Une fois nettoyée, voilà l’aspect de cette relique.

La seconde information m’a été fournie sur Internet par la découverte du site d’un collectionneur de poids anciens. J’avais raison de voir dans cette pièce une fabrication datée d’avant la Révolution française. J’imaginais un témoin modeste de l’histoire du cirque. Si j’ai obtenu une réponse plausible à la question de savoir à quoi pouvait bien servir ce poids dont l’attache de l’anneau avait été cassée, l’information sur ses origines est venue de gumeas.hubert.neuf.fr/francais.html

Selon cette source, « Les poids marqués en livres sont des années 1700 – 1750 – 1800, d’avant le système métrique. Ils servaient à peser sur les bascules, peut-être les sacs de café. Le vôtre a perdu son anneau. Avez-vous regardé en dessous ? Si il y a des poinçons ? »

L’expérience de ce collectionneur permet de procéder à l’identification complète de la pièce : un poids en fonte de fer, qui mesure 24,5 cm X 13 cm X 11,5 cm. Le fond est creusé, avec des additions de métal qui ont tendance à se détacher sous l’effet de la rouille. Elle confirme qu’il s’agit bien de livres, mais qui, avant le système décimal des poids et mesures décrété en 1795, ne pèsent jamais 500 g.
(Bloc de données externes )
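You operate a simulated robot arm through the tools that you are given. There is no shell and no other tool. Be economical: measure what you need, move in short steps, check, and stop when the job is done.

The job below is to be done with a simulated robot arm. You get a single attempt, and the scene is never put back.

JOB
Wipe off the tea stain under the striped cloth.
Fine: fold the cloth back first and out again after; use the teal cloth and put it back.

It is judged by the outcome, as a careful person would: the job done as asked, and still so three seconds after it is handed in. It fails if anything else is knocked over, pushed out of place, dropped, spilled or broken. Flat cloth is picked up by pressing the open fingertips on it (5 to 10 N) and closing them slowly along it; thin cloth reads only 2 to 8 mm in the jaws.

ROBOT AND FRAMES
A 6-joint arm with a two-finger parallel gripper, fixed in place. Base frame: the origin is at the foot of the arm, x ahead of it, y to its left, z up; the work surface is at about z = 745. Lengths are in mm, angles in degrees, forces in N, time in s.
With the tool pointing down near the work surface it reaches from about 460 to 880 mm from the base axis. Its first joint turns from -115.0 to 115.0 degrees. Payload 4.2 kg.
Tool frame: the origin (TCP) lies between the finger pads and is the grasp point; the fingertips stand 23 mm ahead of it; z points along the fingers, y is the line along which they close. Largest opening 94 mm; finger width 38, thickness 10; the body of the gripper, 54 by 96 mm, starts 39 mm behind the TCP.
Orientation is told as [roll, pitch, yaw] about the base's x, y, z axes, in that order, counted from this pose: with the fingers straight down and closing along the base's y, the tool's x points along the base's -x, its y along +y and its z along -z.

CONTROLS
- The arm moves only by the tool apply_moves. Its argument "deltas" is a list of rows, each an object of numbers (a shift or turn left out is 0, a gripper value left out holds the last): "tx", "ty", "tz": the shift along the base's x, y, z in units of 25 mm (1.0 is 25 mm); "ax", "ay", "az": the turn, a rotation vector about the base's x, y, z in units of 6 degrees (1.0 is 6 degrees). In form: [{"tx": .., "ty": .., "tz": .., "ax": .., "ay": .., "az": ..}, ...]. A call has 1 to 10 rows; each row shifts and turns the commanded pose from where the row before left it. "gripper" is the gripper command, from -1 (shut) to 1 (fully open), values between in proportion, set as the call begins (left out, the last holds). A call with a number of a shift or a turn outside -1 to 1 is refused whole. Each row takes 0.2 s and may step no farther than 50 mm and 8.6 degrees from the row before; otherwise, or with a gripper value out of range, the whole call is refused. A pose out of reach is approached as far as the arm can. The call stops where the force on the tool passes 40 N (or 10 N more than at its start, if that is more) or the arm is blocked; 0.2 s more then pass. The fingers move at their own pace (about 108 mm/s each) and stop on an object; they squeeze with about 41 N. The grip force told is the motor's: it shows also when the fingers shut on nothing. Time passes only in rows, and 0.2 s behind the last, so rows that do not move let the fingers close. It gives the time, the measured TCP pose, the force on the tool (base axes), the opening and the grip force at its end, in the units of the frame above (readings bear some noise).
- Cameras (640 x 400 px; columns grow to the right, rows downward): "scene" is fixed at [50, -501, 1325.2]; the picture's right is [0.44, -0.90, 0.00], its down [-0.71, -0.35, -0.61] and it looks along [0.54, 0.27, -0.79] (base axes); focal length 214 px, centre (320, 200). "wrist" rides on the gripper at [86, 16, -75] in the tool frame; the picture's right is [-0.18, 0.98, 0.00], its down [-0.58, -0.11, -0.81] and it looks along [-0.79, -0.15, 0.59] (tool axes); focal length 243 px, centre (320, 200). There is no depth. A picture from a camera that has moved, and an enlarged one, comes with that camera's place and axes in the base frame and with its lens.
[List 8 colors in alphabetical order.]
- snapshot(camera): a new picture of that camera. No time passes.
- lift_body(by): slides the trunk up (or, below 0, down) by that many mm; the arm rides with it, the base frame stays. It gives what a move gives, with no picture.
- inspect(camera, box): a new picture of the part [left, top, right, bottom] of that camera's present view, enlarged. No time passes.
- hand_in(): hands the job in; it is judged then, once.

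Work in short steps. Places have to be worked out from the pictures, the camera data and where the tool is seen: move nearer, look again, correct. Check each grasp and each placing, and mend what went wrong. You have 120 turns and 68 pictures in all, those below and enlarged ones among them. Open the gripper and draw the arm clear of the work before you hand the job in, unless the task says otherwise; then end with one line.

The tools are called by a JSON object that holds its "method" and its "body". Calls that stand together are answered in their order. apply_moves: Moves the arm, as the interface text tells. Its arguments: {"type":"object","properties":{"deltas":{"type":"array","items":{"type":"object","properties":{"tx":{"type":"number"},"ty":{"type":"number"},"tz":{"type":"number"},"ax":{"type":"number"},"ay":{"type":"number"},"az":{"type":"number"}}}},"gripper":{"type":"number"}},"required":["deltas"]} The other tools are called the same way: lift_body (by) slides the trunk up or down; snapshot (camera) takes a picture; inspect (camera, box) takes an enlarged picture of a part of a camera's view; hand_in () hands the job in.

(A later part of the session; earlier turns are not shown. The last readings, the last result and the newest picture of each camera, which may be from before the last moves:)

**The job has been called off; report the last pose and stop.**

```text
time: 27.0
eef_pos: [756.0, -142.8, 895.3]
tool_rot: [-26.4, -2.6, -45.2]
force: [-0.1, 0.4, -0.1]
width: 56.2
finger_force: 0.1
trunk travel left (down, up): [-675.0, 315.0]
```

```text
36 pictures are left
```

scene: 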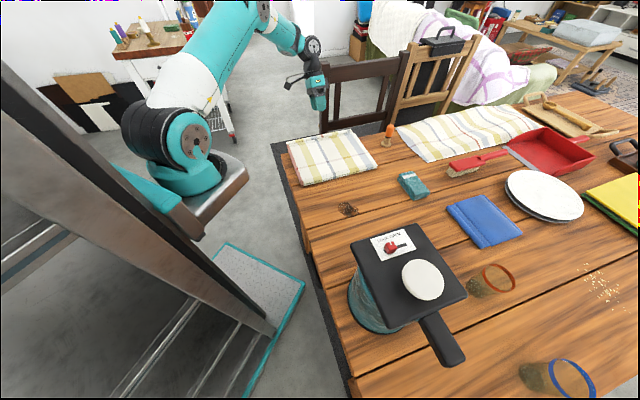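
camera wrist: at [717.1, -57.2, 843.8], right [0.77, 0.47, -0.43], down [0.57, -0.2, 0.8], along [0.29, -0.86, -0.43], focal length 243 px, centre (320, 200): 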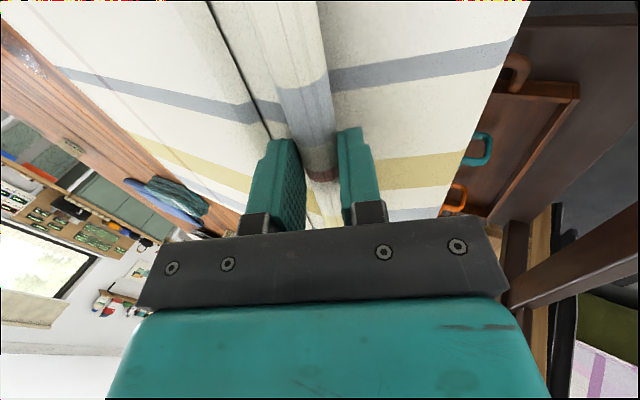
Sans autre marque visible, toute autre vérification s’avère problématique…

Comment a-t-il pu parvenir dans ce hameau perdu ? On pourrait penser qu’il a été amené à Mafate du temps de la concession Lemarchand (dès 1783, sur Aurère, Malheur et Bourse). J’en reste là !

Arnold Jaccoud

A propos de l'auteur

Arnold Jaccoud | Reporter citoyen

« J’agis généralement dans le domaine de la psychologie sociale. Chercheur, intervenant de terrain, , formateur en matière de communication sociale, de ressources humaines et de processus collectifs, conférencier, j’ai toujours tenté de privilégier une approche systémique et transdisciplinaire du développement humain.

J’écris également des chroniques et des romans dédiés à l’observation des fonctionnements de notre société.

Conscient des frustrations éprouvées, pendant 3 dizaines d’années, dans mes tentatives de collaborer à de réelles transformations sociales, j’ai été contraint d’en prendre mon parti. « Lorsqu’on a la certitude de pouvoir changer les choses par l’engagement et l’action, on agit. Quand vient le moment de la prise de conscience et qu’on s’aperçoit de la vanité de tout ça, alors… on écrit des romans ».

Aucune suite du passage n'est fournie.